France, Germany and Italy are working on measures to block the use of Facebook Inc.'s Libra cryptocurrency in Europe, according to Al Jazeera, citing a statement from French Minister of Economy and Finance Bruno Le Maire.
Facebook's power to "decide to use more or fewer dollars or euros" may impact the exchange rate between the two currencies and may have a direct impact on industries and countries using them as a base currency, Le Maire was quoted as saying.
The official instead suggested that France could develop a digital currency under a "European framework."
The G-7 echoed similar concerns about using digital currencies developed by private entities. In a report released by the group, the G-7 said any global stablecoin project should not begin operation until the legal, regulatory and oversight challenges and risks are "adequately addressed, through appropriate designs and by adhering to regulation that is clear and proportionate to the risks."

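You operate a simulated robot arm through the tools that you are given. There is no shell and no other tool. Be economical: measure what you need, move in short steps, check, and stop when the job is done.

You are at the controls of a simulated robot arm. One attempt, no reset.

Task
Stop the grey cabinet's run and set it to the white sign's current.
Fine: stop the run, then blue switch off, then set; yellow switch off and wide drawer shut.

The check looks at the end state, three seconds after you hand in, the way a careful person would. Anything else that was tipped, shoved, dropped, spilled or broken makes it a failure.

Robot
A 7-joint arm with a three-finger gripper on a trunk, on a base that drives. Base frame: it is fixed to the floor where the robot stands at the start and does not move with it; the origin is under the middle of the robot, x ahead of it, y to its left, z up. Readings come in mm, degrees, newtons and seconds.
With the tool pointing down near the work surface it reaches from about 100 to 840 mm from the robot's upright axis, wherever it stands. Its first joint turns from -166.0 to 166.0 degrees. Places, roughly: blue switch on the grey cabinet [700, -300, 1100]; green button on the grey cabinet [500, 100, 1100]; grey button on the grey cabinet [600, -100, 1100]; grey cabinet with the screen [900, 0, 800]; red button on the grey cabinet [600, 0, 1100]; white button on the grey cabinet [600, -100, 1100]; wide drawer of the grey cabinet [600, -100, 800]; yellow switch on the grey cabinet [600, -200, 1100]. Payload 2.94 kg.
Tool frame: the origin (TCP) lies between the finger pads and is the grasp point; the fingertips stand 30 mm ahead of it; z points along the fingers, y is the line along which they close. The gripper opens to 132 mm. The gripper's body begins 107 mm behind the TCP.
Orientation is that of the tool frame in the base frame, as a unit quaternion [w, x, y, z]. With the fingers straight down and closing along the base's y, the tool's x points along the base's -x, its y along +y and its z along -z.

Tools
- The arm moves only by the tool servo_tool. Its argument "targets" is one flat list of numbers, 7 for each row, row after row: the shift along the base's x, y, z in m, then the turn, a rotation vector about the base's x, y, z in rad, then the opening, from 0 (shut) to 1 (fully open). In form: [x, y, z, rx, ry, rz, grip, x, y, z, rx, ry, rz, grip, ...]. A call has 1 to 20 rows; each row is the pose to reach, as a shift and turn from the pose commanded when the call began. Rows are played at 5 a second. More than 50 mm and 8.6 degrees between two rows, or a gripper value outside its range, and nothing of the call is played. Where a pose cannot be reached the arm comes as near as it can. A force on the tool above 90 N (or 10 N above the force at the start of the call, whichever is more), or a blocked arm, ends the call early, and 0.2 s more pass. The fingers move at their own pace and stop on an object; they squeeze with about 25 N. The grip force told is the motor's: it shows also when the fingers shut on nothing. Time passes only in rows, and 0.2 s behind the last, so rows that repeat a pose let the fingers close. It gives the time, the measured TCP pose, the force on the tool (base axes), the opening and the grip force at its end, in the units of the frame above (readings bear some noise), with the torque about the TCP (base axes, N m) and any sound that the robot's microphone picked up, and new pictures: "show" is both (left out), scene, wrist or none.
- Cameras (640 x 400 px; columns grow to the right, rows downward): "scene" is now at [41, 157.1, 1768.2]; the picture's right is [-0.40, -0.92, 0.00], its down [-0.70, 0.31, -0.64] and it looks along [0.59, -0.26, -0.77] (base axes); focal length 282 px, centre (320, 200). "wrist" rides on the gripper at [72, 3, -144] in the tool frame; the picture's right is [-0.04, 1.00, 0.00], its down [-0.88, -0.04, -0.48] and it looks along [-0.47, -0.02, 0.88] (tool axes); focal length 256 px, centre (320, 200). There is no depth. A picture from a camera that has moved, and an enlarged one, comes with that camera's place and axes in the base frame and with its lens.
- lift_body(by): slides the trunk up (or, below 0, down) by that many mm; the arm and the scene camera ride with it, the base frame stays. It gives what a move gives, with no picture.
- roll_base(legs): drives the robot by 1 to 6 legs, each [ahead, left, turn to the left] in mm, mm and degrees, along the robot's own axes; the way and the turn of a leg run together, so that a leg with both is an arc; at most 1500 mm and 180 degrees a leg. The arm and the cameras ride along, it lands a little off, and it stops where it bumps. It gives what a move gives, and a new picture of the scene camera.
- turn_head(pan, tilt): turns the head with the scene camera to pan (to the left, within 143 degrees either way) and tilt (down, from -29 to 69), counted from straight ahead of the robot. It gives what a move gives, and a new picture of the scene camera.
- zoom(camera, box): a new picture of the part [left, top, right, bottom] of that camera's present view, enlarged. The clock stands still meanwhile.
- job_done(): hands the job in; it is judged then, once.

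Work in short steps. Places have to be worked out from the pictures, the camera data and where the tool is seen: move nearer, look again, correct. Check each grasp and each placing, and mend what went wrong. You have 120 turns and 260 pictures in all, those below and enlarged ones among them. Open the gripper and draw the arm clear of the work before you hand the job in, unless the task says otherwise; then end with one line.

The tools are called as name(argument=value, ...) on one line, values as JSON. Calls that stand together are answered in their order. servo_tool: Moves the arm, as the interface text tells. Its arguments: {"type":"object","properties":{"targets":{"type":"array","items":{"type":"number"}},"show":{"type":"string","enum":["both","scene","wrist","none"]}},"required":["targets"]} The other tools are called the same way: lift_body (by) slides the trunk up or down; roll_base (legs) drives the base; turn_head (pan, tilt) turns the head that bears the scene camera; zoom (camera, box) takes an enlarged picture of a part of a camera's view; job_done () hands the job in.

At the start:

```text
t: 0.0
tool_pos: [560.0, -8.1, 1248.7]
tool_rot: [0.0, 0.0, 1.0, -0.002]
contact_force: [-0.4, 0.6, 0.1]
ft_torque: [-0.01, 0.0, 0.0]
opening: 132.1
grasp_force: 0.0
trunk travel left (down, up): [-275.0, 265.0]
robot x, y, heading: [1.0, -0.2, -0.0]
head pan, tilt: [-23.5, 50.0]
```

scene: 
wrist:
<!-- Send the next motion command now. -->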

It said global stablecoins "could have significant adverse effects, both domestically and internationally, on the transmission of monetary policy, as well as financial stability, in addition to cross-jurisdictional efforts to combat money laundering and terrorist financing."
The Financial Stability Board plans to work with standard-setting bodies to assess potential regulatory gaps around global stablecoins. The international body will deliver findings to the G-20 finance ministers and central bank governors in April 2020, with a final report in July 2020.
David Marcus, head of Facebook's digital wallet subsidiary Calibra Inc., said the company is considering alternative ways to stabilize Libra in response to concerns, according to Reuters. It originally suggested pegging Libra to a synthetic unit.